Majority of Deportation Order Recipients Remain in Canada: Document

Majority of Deportation Order Recipients Remain in Canada: Document
A Canada Border Services Agency (CBSA) patch is seen on a CBSA officer’s uniform in Calgary, Alberta, on Aug. 1, 2019. (Jeff Mcintosh/The Canadian Press)
9/21/2023
Updated:
9/21/2023
0:00
The majority of individuals issued deportation orders by the Canada Border Services Agency (CBSA) are believed to still be in the country, according to internal government data.

Between Jan. 1 and May 24 of this year, 1,004 deportation orders were issued, of which 185 recipients complied. Enforcement agents removed another 168 individuals, with the rest still in Canada, according to data contained in an order paper requested by Calgary-Shepard Tory MP Tom Kmiec.

“Everyone ordered removed from Canada is entitled to due process before the law, and all removal orders are subject to various levels of appeal, including judicial review,” says CBSA in the document filed on Sept. 18. “Once all legal avenues have been exhausted, foreign nationals are processed for removal.”
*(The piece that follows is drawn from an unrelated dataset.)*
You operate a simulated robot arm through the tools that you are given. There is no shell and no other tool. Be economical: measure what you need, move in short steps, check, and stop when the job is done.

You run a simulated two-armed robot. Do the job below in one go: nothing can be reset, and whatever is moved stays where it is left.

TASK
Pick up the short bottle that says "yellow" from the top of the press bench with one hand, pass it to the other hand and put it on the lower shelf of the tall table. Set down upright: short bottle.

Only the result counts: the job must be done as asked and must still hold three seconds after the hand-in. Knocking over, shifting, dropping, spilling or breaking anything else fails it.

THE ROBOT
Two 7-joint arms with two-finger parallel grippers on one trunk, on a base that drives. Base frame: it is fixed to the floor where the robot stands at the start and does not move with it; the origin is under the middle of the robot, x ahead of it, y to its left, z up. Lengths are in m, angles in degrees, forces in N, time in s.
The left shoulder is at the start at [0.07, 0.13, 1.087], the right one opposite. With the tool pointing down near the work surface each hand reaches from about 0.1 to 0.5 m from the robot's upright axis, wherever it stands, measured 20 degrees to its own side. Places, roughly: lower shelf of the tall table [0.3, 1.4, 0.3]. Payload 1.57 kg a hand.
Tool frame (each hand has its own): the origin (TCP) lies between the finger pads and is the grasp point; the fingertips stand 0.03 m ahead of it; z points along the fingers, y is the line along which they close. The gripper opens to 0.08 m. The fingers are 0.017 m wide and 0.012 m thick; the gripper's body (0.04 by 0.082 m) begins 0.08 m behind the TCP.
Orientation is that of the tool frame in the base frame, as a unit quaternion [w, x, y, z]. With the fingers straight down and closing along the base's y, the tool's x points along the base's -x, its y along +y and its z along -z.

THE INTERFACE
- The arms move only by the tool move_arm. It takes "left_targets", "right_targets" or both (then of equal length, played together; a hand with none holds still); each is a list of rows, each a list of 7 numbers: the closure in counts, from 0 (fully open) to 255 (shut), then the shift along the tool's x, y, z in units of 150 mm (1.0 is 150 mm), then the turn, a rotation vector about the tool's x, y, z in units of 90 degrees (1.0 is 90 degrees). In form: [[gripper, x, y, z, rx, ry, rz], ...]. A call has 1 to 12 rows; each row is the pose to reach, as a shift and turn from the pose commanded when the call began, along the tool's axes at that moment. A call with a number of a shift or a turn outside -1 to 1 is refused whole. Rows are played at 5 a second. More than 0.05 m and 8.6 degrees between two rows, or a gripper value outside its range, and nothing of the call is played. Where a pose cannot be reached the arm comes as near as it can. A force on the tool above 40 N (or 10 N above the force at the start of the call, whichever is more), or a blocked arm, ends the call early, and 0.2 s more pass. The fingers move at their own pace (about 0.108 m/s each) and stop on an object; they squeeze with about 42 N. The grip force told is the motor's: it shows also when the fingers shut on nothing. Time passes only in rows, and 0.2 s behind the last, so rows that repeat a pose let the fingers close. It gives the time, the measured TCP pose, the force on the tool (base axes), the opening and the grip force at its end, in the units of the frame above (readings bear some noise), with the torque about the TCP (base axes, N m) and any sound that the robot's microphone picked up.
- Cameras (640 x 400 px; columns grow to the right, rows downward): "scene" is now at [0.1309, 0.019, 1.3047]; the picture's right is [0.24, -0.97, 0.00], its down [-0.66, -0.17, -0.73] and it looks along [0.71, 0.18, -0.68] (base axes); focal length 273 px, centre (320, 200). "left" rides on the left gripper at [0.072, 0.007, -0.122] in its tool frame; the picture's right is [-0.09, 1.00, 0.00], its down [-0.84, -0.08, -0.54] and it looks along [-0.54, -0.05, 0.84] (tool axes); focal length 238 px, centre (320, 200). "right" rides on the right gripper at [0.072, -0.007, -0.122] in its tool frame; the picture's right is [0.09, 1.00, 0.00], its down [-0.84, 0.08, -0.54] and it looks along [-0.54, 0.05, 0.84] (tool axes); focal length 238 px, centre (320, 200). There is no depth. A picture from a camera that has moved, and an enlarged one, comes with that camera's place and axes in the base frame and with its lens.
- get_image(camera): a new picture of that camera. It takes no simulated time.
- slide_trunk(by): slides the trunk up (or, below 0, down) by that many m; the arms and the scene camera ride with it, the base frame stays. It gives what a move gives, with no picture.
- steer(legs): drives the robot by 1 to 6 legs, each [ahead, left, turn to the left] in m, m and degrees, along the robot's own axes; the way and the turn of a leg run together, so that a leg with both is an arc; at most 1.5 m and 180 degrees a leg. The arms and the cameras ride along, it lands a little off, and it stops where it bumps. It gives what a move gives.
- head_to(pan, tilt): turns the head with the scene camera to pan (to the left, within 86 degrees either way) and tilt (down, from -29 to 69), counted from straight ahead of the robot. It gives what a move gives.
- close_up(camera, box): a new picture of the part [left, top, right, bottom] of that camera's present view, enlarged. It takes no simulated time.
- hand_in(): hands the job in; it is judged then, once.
Deportation letters may be issued after a departure order has not been respected.

There were 2,509 deportation orders issued in 2017—the highest annual total between 2016 and May 2023—of which only 460 were enforced. Of individuals ordered to leave Canada that year, 1,518 remain in Canada. There is no available information on how many voluntarily left the country.

Of the 14,609 deportation orders issued by the CBSA between 2016 and May 24, 2023, 771 individuals left Canada voluntarily, 3,087 were enforced, and 9,317 are believed to still be in the country. With respect to the numbers, enforced deportation is independent of the number issued in a specific year.

No elaborate details were provided about the most common reasons deportation orders were issued in the first place. They could target individuals who broke immigration laws while in Canada or who entered the country illegally.

In recent years, tens of thousands of asylum seekers entered the country through the unofficial border crossing at Roxham Road in Saint-Bernard-de-Lacolle, Que. In March, the Canada-U.S Safe Thirty Country Agreement was amended to make rules governing asylum more stringent. The RCMP intercepted over 39,000 illegal migrants in Quebec in 2022.
“There are no accurate figures representing the number or composition of undocumented immigrants residing in Canada,” Immigration, Refugees and Citizenship Canada (IRCC) said in a briefing package for the minister. “Estimates from academic sources range between 20,000 and 500,000 persons, although there may be more.”
According to IRCC statistics, of 103,738 refugee claims made by illegal border crossers between February 2017 and June 2023, 33,913 have been accepted, 21,627 rejected, 1,534 abandoned, and the remainder pending.

Only 2,403 individuals who crossed Canada’s border illegally were detained by the CBSA during the aforementioned period.